Maitake tikka masala from Shroom: Mind-Bendingly Good Recipes for Cultivated and Wild Mushrooms by Becky Selengut

Where’s the full recipe - why can I only see the ingredients?

Always check the publication for a full list of ingredients. An Eat Your Books index lists the main ingredients and does not include 'store-cupboard ingredients' (salt, pepper, oil, flour, etc.) - unless called for in significant quantity.

Notes about this recipe

  • babyfork on April 18, 2020

    I'm surprised it's been so long since I made this dish again! It can definitely stand up to a little tinkering and still be great. Due to the pandemic, I adapted this to what I had on hand. I used 8 oz of maitake versus the 14 oz called for. I omitted the cardamom pod seeds and menthi (I only realized that I omitted the cardamom while I was rereading the recipe...I had it, just missed it when reading I guess). I find the cinnamon stick doesn't grind well so I used cassia buds instead. I skipped the mushroom stock and used 8 oz of coconut milk. I used more potatoes and added peas. And skipped the smoking step. Served over rice with a dollop of sour cream and some fresh chives.

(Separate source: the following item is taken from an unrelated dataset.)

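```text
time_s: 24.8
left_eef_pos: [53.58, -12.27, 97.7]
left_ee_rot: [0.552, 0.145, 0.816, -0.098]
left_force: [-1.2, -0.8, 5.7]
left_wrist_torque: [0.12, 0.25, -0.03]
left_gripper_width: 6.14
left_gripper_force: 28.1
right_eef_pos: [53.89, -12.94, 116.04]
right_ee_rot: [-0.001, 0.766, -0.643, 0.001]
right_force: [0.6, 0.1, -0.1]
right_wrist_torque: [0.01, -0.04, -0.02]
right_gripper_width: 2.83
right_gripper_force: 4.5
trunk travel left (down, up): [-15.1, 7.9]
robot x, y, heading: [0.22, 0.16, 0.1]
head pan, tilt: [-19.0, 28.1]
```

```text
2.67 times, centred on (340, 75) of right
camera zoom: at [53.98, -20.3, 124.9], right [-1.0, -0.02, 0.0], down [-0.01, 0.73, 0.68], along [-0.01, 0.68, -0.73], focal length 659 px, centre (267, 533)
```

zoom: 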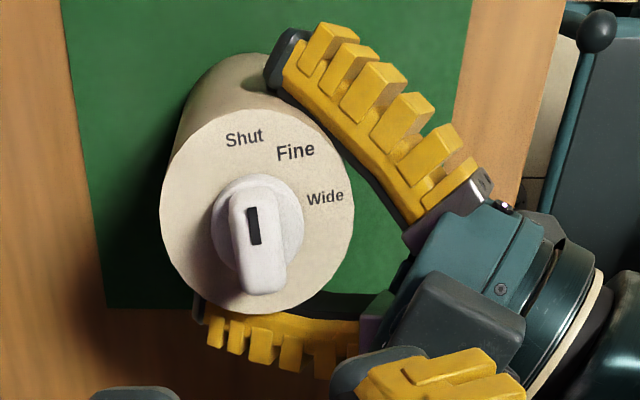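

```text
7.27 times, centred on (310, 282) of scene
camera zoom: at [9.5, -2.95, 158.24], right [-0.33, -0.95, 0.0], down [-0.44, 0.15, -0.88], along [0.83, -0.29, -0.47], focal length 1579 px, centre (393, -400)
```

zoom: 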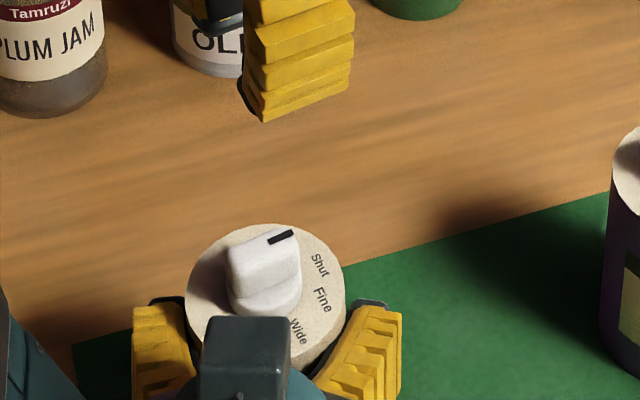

  • babyfork on August 06, 2015

    I loved this! Really delicious. While the photo on EYB shows peas, there are potatoes, not peas in the original cookbook recipe. I made the recipe using some frozen peas instead of potatoes though and liked it that way. I didn't have the mushroom stock handy and omitted that...it was only a half cup of liquid, so doubt it made a huge difference. I did not have a charcoal briquet, but just put the whole dish into my electric smoker at 225 degrees and smoked with cherry wood for about 15 minutes. Will make again.